··· Material ···

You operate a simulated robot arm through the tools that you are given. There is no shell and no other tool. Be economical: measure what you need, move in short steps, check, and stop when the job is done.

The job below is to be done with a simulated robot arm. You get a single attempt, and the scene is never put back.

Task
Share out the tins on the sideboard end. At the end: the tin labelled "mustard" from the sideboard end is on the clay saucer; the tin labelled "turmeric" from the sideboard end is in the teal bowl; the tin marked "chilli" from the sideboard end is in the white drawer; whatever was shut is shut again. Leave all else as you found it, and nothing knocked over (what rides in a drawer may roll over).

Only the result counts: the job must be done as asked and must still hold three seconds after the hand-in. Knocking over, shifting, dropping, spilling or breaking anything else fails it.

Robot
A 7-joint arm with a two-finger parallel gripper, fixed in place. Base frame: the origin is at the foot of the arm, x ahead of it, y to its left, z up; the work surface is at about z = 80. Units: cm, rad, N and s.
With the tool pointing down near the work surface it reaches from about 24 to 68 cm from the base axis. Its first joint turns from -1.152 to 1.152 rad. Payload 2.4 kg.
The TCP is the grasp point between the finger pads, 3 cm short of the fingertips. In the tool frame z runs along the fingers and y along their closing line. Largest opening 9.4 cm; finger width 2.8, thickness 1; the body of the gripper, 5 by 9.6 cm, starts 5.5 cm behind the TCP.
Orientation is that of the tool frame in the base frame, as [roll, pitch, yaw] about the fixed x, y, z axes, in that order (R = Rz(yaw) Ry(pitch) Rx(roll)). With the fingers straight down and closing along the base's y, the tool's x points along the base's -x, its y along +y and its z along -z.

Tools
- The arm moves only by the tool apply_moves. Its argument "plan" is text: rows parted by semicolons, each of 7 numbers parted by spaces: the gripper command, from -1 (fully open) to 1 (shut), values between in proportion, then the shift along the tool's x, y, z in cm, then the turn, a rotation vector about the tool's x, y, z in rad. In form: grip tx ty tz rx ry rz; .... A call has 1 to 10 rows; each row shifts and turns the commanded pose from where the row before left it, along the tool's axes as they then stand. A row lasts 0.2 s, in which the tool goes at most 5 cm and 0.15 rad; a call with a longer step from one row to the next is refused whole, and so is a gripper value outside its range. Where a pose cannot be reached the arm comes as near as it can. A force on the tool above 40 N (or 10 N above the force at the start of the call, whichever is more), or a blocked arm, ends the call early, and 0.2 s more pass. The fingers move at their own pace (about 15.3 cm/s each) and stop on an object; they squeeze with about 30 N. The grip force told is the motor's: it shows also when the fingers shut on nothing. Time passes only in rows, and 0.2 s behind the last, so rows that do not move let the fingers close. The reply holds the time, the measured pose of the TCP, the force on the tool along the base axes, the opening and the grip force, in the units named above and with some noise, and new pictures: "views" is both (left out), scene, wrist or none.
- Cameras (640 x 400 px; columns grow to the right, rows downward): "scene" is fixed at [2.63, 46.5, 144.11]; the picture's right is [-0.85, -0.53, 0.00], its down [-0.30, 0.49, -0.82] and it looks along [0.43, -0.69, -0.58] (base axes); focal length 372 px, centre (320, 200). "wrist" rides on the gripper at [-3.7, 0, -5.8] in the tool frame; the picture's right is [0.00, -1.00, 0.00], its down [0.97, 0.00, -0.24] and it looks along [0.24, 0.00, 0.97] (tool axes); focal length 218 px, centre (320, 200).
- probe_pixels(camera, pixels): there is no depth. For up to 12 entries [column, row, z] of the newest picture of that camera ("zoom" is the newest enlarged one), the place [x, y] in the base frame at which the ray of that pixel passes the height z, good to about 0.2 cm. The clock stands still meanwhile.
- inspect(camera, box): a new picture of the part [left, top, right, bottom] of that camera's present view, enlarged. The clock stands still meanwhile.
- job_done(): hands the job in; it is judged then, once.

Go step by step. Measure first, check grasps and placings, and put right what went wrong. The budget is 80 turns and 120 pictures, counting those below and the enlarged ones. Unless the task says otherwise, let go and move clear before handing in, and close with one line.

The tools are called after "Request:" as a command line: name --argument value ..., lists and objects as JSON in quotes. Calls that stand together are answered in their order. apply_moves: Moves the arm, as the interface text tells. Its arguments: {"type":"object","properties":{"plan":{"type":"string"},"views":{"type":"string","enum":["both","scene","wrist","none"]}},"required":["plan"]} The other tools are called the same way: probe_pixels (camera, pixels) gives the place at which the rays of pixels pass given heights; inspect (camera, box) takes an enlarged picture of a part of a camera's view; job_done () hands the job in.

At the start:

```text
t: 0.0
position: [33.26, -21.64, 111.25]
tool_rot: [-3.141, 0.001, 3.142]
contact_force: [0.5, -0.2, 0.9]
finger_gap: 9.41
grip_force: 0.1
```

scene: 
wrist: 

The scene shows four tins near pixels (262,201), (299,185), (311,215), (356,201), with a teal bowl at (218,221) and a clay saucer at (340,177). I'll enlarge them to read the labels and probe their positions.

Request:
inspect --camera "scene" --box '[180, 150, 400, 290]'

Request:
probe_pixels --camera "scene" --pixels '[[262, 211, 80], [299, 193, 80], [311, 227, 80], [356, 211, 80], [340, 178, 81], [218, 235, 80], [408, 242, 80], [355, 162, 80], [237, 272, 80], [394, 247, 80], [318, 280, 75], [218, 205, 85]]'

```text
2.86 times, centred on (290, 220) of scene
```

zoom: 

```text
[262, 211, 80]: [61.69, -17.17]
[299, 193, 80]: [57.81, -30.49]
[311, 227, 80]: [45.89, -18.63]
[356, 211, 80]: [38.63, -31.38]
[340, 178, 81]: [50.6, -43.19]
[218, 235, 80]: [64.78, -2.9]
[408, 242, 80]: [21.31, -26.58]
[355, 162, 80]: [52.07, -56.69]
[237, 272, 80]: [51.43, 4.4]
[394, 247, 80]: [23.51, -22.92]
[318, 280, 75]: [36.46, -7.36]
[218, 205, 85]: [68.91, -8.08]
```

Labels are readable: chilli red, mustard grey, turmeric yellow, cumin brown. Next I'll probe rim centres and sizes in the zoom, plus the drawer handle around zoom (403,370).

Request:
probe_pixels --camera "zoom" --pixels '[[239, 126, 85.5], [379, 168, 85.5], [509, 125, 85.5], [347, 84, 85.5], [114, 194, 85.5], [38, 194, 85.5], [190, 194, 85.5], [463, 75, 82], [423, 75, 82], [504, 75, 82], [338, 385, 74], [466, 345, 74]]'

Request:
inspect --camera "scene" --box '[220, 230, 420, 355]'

···

## Task goal
Using the listing above, list every line in which the string "down" occurs.

## Correct output
With the tool pointing down near the work surface it reaches from about 24 to 68 cm from the base axis. Its first joint turns from -1.152 to 1.152 rad. Payload 2.4 kg.
Orientation is that of the tool frame in the base frame, as [roll, pitch, yaw] about the fixed x, y, z axes, in that order (R = Rz(yaw) Ry(pitch) Rx(roll)). With the fingers straight down and closing along the base's y, the tool's x points along the base's -x, its y along +y and its z along -z.
- Cameras (640 x 400 px; columns grow to the right, rows downward): "scene" is fixed at [2.63, 46.5, 144.11]; the picture's right is [-0.85, -0.53, 0.00], its down [-0.30, 0.49, -0.82] and it looks along [0.43, -0.69, -0.58] (base axes); focal length 372 px, centre (320, 200). "wrist" rides on the gripper at [-3.7, 0, -5.8] in the tool frame; the picture's right is [0.00, -1.00, 0.00], its down [0.97, 0.00, -0.24] and it looks along [0.24, 0.00, 0.97] (tool axes); focal length 218 px, centre (320, 200).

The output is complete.